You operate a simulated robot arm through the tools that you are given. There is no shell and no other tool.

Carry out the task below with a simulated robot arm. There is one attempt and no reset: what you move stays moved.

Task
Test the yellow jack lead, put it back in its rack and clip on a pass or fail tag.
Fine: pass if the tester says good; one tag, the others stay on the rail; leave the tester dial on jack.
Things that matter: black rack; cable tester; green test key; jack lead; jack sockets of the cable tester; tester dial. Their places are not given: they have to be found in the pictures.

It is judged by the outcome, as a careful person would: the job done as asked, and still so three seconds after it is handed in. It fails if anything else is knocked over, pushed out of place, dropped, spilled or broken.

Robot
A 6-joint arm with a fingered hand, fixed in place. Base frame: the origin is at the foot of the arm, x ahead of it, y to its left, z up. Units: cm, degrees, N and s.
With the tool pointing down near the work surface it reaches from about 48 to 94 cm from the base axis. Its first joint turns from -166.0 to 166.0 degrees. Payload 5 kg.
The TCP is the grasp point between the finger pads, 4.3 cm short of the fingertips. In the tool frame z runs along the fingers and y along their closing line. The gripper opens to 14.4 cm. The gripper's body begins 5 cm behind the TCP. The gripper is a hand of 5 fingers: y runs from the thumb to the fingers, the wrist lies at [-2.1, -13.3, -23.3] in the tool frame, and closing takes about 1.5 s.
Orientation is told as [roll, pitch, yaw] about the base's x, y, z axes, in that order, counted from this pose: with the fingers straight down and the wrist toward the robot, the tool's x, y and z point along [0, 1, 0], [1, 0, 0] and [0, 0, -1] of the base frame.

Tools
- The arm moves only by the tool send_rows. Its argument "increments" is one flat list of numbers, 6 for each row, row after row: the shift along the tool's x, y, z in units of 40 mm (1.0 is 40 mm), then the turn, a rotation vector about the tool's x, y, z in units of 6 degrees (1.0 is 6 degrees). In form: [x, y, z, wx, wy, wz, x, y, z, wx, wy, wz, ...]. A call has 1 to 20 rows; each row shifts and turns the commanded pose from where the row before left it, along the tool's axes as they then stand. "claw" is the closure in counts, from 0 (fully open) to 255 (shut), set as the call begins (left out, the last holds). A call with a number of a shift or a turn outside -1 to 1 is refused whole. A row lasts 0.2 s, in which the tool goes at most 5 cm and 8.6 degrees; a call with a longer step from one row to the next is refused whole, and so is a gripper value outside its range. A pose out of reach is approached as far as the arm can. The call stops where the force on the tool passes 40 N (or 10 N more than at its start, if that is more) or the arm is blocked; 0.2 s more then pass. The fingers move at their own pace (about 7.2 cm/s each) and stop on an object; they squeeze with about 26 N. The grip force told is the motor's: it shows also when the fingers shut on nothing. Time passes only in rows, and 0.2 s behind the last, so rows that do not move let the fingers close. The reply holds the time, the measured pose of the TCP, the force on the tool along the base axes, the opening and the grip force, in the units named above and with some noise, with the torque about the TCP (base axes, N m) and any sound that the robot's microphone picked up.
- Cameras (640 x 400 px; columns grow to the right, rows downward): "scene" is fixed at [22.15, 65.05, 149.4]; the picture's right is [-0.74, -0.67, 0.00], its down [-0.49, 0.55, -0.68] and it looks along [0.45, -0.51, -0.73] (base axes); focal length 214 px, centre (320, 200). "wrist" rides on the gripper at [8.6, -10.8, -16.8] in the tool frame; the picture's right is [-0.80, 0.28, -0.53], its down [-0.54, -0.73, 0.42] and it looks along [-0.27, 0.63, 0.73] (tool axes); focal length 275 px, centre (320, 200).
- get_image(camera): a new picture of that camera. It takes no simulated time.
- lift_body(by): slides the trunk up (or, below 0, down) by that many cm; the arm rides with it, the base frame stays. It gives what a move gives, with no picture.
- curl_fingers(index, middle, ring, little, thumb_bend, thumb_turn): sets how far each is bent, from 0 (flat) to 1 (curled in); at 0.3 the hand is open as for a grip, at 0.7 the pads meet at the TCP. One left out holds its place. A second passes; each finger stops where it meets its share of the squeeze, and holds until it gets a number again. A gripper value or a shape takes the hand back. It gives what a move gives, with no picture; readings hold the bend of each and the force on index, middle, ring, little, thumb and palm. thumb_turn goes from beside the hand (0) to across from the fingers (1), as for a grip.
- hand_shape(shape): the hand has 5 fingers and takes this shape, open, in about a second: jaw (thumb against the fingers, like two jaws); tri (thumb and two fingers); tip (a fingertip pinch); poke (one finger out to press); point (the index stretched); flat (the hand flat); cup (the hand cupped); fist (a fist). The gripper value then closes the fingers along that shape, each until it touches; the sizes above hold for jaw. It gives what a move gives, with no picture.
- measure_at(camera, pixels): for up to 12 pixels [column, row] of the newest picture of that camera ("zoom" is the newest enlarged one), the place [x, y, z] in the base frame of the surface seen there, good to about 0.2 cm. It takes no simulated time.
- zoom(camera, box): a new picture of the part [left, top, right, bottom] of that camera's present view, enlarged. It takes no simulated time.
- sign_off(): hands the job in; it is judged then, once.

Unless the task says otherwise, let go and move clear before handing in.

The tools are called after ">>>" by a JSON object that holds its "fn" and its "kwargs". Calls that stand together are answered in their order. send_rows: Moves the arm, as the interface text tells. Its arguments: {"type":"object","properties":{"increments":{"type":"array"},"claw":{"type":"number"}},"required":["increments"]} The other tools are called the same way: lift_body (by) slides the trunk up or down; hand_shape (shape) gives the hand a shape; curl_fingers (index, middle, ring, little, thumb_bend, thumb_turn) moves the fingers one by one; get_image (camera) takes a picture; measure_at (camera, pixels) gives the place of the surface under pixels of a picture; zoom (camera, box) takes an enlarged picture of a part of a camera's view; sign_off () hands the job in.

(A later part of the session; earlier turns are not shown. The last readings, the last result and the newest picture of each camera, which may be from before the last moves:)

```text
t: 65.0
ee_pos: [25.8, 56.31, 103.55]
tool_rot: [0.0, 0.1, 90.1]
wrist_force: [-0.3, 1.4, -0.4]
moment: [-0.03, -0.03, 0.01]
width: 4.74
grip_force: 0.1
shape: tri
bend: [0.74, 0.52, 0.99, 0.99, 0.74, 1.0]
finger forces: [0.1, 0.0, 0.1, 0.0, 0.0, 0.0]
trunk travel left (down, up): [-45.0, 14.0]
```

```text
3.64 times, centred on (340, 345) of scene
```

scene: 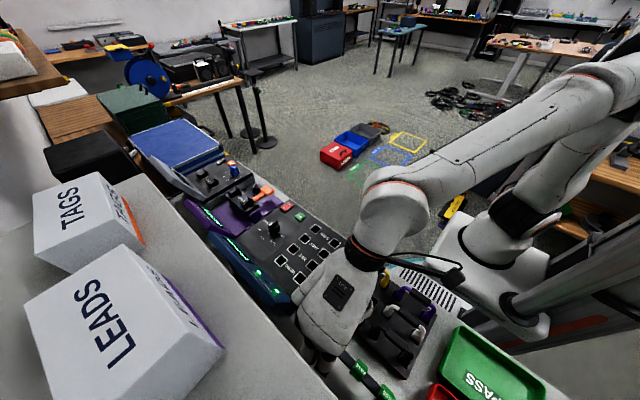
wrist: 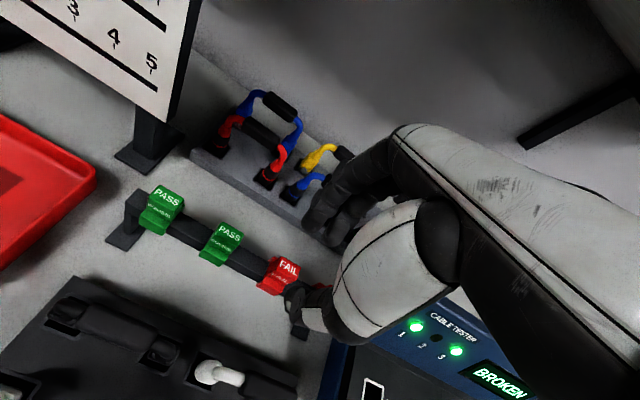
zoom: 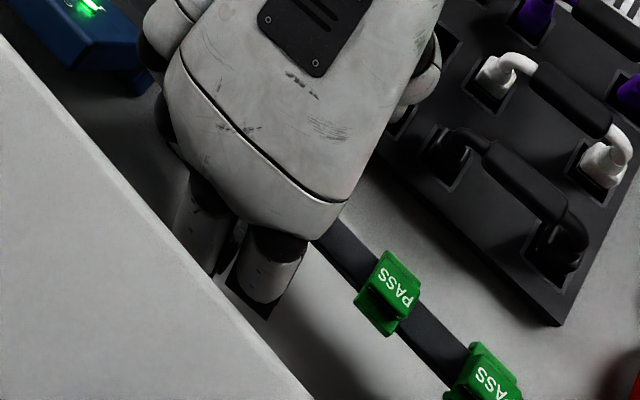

◆ ◆ ◆ ◆

COMPLETE THE FOLLOWING —
- a) Please copy out the portion of the text block from "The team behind" to "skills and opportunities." without changes.
- b) Give the continuation of the text block.

TEXT BLOCK —
◆ ◆ ◆ ◆

A young Ghanaian entrepreneur has set out to teach the country’s girls to code, encourage them to pursue careers in technology, and use the power of learning and tech savvy to allow them to recognise their full potential.
Regina Agyare is the young woman behind Soronko Solutions, a software development company whose self-declared mission it is to “use technology to drive human potential”. Agyare left her job at a major bank (where she was the only female IT specialist) to start the business and, as one of the few leading female tech specialists in Ghana, pass on her own expertise to the next generation. One of the company’s initiatives includes the aptly-named Tech Needs Girls, a mentorship and educational programme that gives young Ghanaian girls lessons on how to code, set up blogs and develop applications.
The team behind Tech Needs Girls is currently made up of 15 mentors, either computer scientists or engineers, who act as teachers and role models to the 200 or so girls signed up to the programme. Growing up in slums in Ghana’s capital, they face a difficult life, sometimes never leaving the community, and are often forced to marry early and not allowed to attend school like boys of their age do. By learning to code and use HTML, they are given access to a huge range of different skills and opportunities.

◆ ◆ ◆ ◆

EXERCISE RESPONSES —
- a)
The team behind Tech Needs Girls is currently made up of 15 mentors, either computer scientists or engineers, who act as teachers and role models to the 200 or so girls signed up to the programme. Growing up in slums in Ghana’s capital, they face a difficult life, sometimes never leaving the community, and are often forced to marry early and not allowed to attend school like boys of their age do. By learning to code and use HTML, they are given access to a huge range of different skills and opportunities.

- b)
Not only can the applications that they develop be used within their communities – whether it be to offer healthcare information or promote family businesses – they also give the girls a chance to exercise their creativity and find a voice. By setting up blogs and writing articles, they are able to express themselves in a way that they never could before. This is in turn helps them gain in self-confidence, as well as showing the community that women can also be active members of society, with their own unique voices, rather than just potential wives and mothers.
With jobs in computing among the highest-paying and fastest-growing careers around, and more and more jobs including a digital component, it’s important that women in the developing world aren’t left behind due to a lack of computer skills. An initiative like Ghana’s Tech Needs Girls not only allows girls to express themselves, become leaders in their community and enter the workforce with applicable skills, it also brings a wider-reaching change to the whole community, by proving to them once and for all that there’s a value in educating girls at all.
Regina Agyare and her team are currently running a fundraising campaign to set up the first ever coding school for girls in West Africa. Starting out with just 50 students, they have today trained over 2065 girls in 5 regions in Ghana, girls who have gone on to design website, build apps that solved community problems, and intern at software companies. If their campaign is successful they will be able to extend and consolidate their work and empower even more girls to become leaders through innovation and technology. Just click on this link to donate today.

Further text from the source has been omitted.